More contemporary Black creators like Everett, Singleton, Ice Cube, Duvernay and Issa Rae have similarly leaned on their unique perspectives and determination to forge their own paths into an industry that is notoriously white and nepotistic.
John Singleton's feature-length directorial debut "Boyz N The Hood" is a South L.A.-centered coming of age story that drew from his own experiences growing up in Los Angeles. He wrote the film while applying to film school and sold it shortly after graduating.
The film launched the careers of Cuba Gooding Jr, Nia Long and Ice Cube, who at the time was known as a rapper. Years later, Ice Cube pulled together a shoestring budget to make "Friday," the semi-autobiographical stoner cult classic that offered a more playful view of life in the 'hood and spawned into a franchise.
Duvernay's second feature film, 'Middle of Nowhere', offered a more nuanced look at life in Compton, the neighboring community to where she grew up, on a budget of around $200,000. The film was shot in less than 20 days (most films take double the amount of time). Looking back on the film, Duvernay said she received three more shooting days than her first feature film. "One day maybe I'll get out of the teens!" she joked with Indie Wire.

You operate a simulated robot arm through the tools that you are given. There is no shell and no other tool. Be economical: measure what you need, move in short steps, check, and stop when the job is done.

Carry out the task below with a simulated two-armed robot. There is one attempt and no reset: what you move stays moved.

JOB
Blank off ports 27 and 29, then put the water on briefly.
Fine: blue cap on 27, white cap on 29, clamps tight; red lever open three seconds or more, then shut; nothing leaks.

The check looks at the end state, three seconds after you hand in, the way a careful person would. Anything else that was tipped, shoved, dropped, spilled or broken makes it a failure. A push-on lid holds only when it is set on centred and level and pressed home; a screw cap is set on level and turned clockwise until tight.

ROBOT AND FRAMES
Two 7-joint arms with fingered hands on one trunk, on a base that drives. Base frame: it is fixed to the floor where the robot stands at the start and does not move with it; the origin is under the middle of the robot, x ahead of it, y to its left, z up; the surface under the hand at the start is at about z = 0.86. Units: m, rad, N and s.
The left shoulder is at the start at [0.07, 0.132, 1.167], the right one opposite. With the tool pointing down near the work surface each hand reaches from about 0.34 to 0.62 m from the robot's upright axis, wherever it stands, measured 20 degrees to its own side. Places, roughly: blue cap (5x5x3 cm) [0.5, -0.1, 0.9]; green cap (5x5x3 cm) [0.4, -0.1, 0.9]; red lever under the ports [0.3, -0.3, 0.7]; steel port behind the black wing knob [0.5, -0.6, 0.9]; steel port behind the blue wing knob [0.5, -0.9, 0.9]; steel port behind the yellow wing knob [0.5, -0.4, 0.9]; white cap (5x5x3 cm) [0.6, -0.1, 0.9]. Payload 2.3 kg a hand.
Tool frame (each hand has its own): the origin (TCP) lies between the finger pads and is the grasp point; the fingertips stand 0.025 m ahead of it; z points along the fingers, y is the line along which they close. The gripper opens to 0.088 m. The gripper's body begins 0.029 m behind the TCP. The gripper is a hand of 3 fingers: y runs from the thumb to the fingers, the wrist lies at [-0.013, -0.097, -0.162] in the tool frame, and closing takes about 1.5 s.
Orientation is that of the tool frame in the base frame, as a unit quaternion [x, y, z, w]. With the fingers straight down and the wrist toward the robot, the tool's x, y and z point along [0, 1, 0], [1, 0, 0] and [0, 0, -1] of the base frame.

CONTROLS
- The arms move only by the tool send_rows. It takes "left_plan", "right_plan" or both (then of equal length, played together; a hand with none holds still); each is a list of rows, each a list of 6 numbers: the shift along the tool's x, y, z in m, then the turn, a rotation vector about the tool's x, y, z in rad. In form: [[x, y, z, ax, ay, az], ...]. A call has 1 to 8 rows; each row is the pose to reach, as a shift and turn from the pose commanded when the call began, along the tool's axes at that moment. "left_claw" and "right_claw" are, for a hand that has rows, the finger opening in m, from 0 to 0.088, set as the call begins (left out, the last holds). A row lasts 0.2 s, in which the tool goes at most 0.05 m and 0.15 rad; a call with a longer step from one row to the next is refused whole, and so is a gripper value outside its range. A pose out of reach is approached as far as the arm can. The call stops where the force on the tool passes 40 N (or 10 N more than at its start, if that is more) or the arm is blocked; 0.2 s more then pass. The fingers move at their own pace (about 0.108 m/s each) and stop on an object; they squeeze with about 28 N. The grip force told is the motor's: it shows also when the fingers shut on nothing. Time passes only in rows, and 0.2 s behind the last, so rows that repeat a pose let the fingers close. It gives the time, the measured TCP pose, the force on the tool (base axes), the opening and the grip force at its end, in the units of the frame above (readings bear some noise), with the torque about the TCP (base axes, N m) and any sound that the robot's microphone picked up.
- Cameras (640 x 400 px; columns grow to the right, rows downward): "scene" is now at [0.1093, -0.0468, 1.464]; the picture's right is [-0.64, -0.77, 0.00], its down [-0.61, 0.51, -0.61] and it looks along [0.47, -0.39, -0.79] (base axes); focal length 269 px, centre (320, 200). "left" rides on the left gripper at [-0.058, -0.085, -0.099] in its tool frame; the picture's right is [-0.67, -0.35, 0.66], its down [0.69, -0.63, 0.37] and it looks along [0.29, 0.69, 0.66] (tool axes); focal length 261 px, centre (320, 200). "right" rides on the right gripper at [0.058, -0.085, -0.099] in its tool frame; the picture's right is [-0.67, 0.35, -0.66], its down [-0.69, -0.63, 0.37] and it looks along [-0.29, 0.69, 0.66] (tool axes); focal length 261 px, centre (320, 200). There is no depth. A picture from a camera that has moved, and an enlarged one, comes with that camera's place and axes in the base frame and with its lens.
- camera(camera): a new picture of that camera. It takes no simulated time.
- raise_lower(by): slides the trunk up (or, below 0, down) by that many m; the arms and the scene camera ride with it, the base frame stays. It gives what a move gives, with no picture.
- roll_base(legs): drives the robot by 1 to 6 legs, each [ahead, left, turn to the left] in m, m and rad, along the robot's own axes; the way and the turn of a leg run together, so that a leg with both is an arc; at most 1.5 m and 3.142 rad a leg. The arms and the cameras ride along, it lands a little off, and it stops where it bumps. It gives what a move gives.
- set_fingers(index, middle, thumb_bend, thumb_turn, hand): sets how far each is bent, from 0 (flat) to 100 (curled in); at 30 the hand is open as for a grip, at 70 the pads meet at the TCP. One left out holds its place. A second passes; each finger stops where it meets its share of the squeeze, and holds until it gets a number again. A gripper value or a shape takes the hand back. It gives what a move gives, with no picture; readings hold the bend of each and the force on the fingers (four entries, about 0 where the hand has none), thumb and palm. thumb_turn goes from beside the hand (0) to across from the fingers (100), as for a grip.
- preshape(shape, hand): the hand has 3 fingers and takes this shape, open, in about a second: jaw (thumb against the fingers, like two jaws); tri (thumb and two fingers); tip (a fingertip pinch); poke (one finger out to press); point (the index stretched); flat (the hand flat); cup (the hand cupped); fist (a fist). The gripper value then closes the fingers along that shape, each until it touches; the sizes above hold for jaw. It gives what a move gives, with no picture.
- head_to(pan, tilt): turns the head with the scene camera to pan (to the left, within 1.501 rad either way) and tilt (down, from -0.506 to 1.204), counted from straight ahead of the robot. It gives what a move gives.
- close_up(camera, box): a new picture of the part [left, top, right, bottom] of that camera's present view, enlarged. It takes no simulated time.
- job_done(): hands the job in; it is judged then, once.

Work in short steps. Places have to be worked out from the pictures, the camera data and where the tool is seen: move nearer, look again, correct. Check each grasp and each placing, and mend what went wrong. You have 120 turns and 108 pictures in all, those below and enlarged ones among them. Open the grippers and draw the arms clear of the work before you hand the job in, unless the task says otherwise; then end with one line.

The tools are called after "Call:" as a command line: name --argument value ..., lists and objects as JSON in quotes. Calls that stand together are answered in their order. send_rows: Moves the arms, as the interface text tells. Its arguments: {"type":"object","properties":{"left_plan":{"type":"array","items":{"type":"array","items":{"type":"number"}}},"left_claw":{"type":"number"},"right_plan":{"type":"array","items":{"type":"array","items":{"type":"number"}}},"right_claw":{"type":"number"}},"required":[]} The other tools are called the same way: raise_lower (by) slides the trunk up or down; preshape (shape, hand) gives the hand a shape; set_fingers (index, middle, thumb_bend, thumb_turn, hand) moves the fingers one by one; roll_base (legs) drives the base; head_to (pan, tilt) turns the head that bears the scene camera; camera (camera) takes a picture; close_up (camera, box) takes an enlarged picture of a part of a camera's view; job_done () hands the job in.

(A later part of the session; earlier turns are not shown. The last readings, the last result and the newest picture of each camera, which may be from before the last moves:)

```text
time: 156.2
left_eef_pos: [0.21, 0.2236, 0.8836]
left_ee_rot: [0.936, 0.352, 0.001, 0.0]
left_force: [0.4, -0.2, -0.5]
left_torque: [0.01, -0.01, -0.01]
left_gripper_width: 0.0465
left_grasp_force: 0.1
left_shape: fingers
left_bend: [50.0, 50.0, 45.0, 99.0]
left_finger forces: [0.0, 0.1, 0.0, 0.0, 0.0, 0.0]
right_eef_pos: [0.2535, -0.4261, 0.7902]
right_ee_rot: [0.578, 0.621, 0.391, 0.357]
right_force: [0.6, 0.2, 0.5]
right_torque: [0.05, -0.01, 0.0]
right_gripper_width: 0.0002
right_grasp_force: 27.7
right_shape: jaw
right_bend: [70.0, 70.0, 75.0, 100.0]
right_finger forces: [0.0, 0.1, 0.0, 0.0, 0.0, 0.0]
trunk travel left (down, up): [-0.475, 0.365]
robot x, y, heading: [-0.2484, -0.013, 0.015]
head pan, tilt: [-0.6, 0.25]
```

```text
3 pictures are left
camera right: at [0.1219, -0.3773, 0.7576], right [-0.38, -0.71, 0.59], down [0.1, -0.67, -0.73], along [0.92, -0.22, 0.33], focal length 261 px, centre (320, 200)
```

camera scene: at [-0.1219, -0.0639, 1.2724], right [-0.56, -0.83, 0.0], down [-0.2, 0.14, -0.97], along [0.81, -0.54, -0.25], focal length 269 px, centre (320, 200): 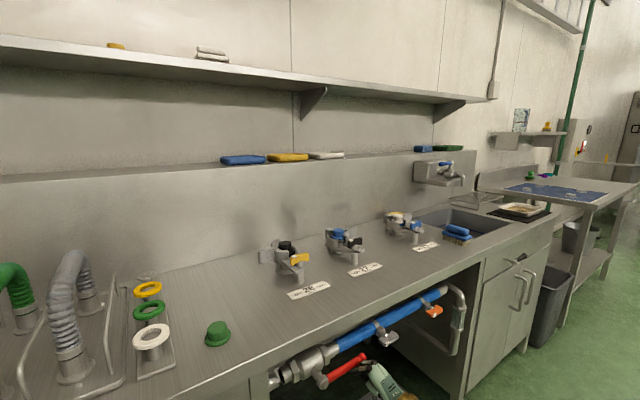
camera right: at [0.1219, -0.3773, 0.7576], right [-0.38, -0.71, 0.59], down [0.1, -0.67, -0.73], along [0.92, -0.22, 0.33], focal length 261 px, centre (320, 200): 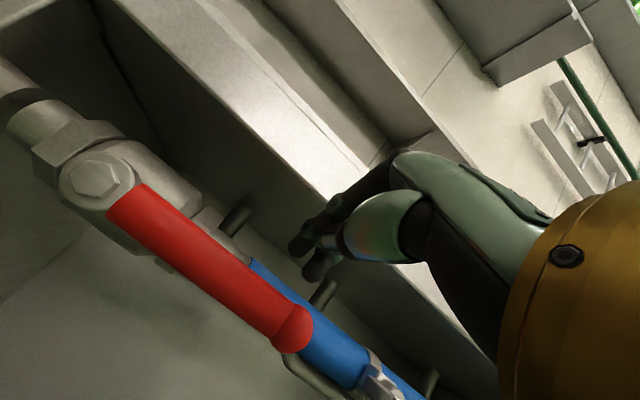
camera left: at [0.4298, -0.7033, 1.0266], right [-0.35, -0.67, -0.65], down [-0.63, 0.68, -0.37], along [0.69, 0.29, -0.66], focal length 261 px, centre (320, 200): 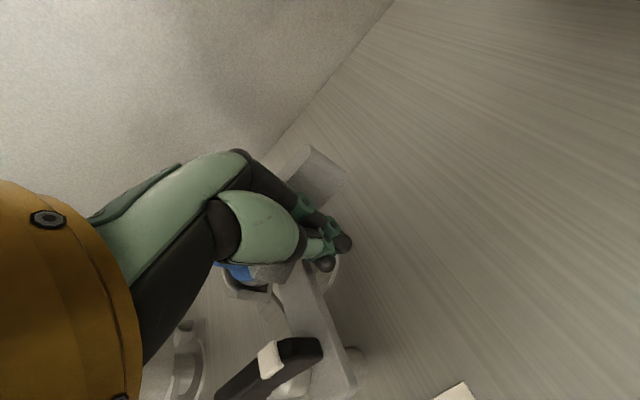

More recently, Issae Rae capped off the fifth and final series of "Insecure", a revolutionary show seeped in Los Angeles culture in which Rae plays an alter ego.
Like the filmmakers of the L.A. Rebellion as well as Everett's generation and more contemporary auteurs, uniting all these important Black filmmakers is a desire to tell stories that reflect the communities that they know and oftentimes grew up in, despite the odds.